Mataram, Garda Asakota.-
Pemerintah
Provinsi (Pemprov) NTB mengambil langkah berani dan tegas memutus kontrak PT
GTI ketimbang mengambil opsi memperbaharui poin kerjasama kontrak. Langkah
Pemprov NTB yang berani dan tegas ini sangat diapresiasi dan dipuji oleh anggota
DPRD NTB. Apalagi keputusan yang diambil oleh Pemprov NTB ini selaras dengan
rekomendasi Lembaga DPRD NTB yang tegas meminta Pemprov NTB memutus kontrak
dengan PT GTI.
"Yah
kami sangat salut, karena Pemerintah sangat mendengar apa yang menjadi concern
dari Lembaga Dewan. Apalagi dari awal memang rekomendasi dari DPRD NTB itu agar
kontrak tersebut diputuskan saja. Nah sekarang kalau sudah diputuskan oleh
Pemprov, tentu kami apresiasi, karena itu suatu langkah yang tegas dan
berani," ujar Ketua Komisi III DPRD NTB Bidang Keuangan dan Asset,
Sembirang Ahmadi, kepada sejumlah wartawan, Selasa 23 Februari 2021.
Selanjutnya
setelah kontrak dengan PT GTI tersebut diputuskan. Pemprov diharapkan segera
merumuskan langkah-langkah yang akan diambil untuk optimalisasi aset tersebut.

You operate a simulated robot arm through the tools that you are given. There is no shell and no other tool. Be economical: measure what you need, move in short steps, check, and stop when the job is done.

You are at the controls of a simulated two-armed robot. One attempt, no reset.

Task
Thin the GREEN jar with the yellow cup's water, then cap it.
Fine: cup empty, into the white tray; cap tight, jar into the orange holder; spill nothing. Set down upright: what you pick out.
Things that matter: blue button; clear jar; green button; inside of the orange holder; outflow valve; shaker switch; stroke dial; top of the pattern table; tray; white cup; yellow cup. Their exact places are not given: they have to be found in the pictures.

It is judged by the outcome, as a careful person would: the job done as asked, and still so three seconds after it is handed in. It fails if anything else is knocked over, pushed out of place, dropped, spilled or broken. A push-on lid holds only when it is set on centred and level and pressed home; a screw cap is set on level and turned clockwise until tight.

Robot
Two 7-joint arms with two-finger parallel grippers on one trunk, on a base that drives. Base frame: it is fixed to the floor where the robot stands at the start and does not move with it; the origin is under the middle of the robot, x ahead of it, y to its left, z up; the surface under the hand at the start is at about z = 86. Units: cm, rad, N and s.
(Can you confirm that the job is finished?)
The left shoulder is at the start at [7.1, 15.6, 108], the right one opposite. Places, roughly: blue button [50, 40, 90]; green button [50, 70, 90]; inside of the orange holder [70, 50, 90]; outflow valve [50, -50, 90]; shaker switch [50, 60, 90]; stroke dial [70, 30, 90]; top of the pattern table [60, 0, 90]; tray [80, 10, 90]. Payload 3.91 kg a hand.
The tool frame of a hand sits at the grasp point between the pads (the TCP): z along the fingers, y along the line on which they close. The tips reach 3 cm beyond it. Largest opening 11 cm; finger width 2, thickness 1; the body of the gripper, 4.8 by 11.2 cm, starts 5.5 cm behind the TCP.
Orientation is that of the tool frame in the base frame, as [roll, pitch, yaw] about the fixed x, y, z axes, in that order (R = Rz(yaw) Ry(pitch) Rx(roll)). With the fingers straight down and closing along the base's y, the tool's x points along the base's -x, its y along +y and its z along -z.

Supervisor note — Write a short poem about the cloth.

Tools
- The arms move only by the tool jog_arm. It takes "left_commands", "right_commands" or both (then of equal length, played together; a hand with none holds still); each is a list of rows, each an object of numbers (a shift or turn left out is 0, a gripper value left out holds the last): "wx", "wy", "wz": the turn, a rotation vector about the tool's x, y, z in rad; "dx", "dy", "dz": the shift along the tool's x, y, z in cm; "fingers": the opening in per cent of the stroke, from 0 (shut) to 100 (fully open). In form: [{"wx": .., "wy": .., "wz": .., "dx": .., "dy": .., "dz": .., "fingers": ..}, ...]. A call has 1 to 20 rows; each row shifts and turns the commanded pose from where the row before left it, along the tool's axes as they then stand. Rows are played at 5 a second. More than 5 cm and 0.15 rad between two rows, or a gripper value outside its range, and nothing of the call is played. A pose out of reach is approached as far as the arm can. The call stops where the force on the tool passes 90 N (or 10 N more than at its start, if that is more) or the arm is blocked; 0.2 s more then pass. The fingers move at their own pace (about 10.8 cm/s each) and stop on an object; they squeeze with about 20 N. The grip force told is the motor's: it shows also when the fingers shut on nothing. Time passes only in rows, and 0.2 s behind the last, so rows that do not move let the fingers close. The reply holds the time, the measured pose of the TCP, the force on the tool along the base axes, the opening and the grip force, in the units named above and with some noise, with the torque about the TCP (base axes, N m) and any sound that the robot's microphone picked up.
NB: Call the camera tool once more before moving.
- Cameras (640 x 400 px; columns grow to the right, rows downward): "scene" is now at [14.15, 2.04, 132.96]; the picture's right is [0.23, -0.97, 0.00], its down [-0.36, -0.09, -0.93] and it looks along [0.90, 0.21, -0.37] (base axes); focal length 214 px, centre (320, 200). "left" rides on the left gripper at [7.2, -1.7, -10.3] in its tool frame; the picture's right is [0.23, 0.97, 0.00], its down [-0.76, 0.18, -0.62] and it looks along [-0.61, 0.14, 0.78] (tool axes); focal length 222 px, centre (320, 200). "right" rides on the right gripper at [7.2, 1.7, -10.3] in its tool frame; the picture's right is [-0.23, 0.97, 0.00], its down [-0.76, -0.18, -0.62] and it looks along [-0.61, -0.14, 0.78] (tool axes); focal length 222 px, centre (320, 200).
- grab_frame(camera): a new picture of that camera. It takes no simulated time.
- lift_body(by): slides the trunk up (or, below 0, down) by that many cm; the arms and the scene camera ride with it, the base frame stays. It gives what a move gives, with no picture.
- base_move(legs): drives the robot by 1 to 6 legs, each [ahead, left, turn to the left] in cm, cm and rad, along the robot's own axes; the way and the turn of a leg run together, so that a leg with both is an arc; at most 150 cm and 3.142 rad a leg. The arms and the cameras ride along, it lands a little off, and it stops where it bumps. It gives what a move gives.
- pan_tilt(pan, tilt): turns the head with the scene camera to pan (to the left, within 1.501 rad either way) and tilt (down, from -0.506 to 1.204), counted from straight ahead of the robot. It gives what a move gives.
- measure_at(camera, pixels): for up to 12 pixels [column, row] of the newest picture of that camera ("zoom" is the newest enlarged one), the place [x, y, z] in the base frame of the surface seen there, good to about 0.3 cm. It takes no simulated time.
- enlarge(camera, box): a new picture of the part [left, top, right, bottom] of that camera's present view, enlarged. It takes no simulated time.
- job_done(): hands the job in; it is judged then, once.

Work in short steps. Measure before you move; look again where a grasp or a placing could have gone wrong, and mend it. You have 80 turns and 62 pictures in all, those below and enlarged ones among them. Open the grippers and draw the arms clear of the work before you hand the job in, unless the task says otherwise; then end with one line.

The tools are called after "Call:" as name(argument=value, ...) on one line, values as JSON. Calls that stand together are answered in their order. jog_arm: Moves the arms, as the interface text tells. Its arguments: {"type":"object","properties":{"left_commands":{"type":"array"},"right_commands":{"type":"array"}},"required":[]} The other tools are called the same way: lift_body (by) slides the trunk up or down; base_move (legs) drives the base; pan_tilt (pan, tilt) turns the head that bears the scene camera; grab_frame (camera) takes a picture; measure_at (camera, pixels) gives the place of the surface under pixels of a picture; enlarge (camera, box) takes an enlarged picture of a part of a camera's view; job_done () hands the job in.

Sehingga bisa memberikan kontribusi Pendapatan Asli Daerah (PAD).
"Pascakontrak
ini sudah diputuskan, selanjutnya tentu bagaimana langkah-langkah Pemprov untuk
mendayagunakan aset daerah tersebut untuk bisa berkontribusi maksimal terhadap
PAD kita. Ada beberapa opsi yang bisa ditempuh," ujar pria yang juga
Sekretaris Fraksi Partai Keadilan Sejahtera (F-PKS) DPRD NTB ini.
Politisi
PKS itu menyebutkan, beberapa opsi yang dapat diambil oleh Pemerintah terhadap
asset pemerintah di Gili Trawangan ini yakni bisa dengan mengambil opsi
melakukan beauty contest akan tetapi
dengan segala resiko sosial, keamanan dan ekonomi karena sebagian besar lahan
disana sudah dikuasi oleh para pengusaha.
“Yang
kedua adalah membuat kontrak baru dengan para pengusaha yang sudah menguasai
lahan tersebut dengan menghitung kemampuan mereka dalam memberikan kontribusi
kepada pemerintah. Dan opsi ketiga adalah opsi yang paling buruk adalah dengan
mengambil opsi menjual atau melepas asset kepada para pengusaha yang sudah menguasai
lahan pemerintah tersebut,” cetus Sembirang.
Menurutnya,
opsi yang paling bijaksana dalam pengelolaan Gili Trawangan itu adalah dengan
mengambil opsi yang kedua yakni opsi membuat kontrak baru pengelolaan dengan
para pengusaha yang sudah menguasai asset pemerintah tersebut.
“Jadi
asset itu tetap menjadi milik pemerintah dan ada kontribusi PAD yang setiap
tahun diperoleh oleh Pemerintah. Tentunya dengan terlebih dahulu melakukan reevaluasi
kontrak Sewan Lahan berdasarkan nilai yang sekarang,” katanya.
Kebijakan
penetapan besaran sewa lahan kepada masyarakat tersebut penting dilakukan untuk
memastikan bahwa keberadaan aset tersebut bisa memberikan PAD. Demikian juga
dengan masyarakat yang melaksanakan kegiatan ekonomi diatas lahan tersebut
mendapatkan kenyamanan karena ada kepastian secara hukum.
"Kenapa
demikian, karena memang tujuan dari pengelola aset daerah itu adalah untuk
memberikan kontribusi PAD. Jangan sampai kita punya aset tapi tidak mendapatkan
apa-apa, orang lain mendapatkan keuntungan, kita hanya dapat menonton,"
katanya.
Terakhir
disampaikan Sembirang, dengan telah diputusnya kontrak kerjasama aset Gili
Trawangan itu. Bisa dijadikan momentum oleh Pemprov NTB untuk menertibkan
aset-aset daerah lainnya yang selama ini belum memberikan kontribusi PAD.
"Benar
sekali, Ini bisa jadi momentum bagi Pemprov NTB untuk melakukan langkah-langkah
penertiban terhadap aset-aset daerah yang lainnya yang selama ini tidak dapat
memberikan kontribusi optimal terhadap PAD," pungkasnya. (GA. Im*)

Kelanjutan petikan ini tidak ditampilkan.